Entre 2015 a 2018 os Crimes Violentos na região Norte tiveram aumento progressivo, saltando de 616, em 2015, para 902 no ano de 2018. Em 2019 a região registrou queda, mas, nos anos seguintes, voltou a subir. Os dados são da Secretaria da Segurança Pública.
Para reverter este cenário, a docente aposta no investimento em educação e em investigações que possam antever e prevenir alguns crimes.
“A redução da criminalidade passa essencialmente pela melhora dos índices educacionais, melhor distribuição de renda, modernização do serviço de inteligência da polícia para prevenção e solução dos crimes. Devemos ter uma nova concepção do que é segurança pública”, considera.
Para alcançar este cenário, a especialista aponta ser preciso uma atuação multissetorial. “Formar um comitê com representação dos diferentes segmentos da sociedade, que possa pensar soluções, acompanhar a implantação dessas soluções e que tenha a condição de gerar instrumentos de avaliação dos resultados num ciclo virtuoso” é uma das estratégias citadas por Virgínia Holanda.
Cariri
“Diversificar a economia para que ela se torne ainda mais forte”. Foi assim que Francisco do O' de Lima Júnior, reitor da Universidade Regional do Cariri (Urca) e doutor do Departamento de Economia da instituição, resumiu o cenário da região do Cariri cearense. Uma região que goza de bons números econômicos, mas, que na concepção do estudioso, poderia ser maximizado caso os setores fossem diversificados.
“Os municípios da nossa região são polarizados. Crato, Juazeiro e Barbalha formam o núcleo da região metropolitana de forma mais dinâmica.
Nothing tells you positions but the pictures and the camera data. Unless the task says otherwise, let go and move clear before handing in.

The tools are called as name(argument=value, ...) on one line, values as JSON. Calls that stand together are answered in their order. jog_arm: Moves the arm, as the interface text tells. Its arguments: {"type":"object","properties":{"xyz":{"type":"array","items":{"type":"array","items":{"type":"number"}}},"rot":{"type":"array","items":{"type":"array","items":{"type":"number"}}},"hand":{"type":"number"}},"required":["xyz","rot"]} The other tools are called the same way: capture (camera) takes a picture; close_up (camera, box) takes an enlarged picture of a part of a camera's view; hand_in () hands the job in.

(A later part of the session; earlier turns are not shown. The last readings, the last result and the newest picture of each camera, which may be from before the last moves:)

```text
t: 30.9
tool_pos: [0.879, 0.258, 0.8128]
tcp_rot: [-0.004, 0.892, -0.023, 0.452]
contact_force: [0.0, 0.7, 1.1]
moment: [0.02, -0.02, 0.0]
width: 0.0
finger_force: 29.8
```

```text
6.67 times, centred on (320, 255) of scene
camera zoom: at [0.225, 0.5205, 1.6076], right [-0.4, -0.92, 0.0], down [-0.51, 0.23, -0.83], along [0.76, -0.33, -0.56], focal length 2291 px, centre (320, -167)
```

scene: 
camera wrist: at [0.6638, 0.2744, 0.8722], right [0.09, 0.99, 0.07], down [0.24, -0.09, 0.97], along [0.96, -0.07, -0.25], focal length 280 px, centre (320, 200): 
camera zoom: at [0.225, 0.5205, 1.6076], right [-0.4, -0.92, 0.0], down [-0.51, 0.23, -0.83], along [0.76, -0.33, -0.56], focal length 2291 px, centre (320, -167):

Temos uma atividade econômica intensa, mas pouco diversificada”, pontua ao externar a necessidade do fomento de políticas públicas que possam garantir geração de empregos, e “impulsionar o turismo e as atividades culturais”.
Francisco José Tabosa, doutor em Economia e professor do programa de pós-graduação em Economia Rural da UFC, também reconhece a necessidade de investimento no âmbito da economia. “[Ela] precisa crescer de forma equitativa para que os jovens invistam na formação e tenham acesso a trabalhos dignos”, pontuou.
O reitor da Urca comunga da mesma análise. Segundo ele, ter uma boa qualificação da mão de obra abre margem para que os mais variados segmentos, como “ciência, tecnologia e educação superior”, possam ser impulsionados.
É uma região já desenvolvida, mas necessita de alguns ajustes, como a produção de frutas e a indústria da região. As políticas que eu vejo teriam de ser voltadas para esse segmento.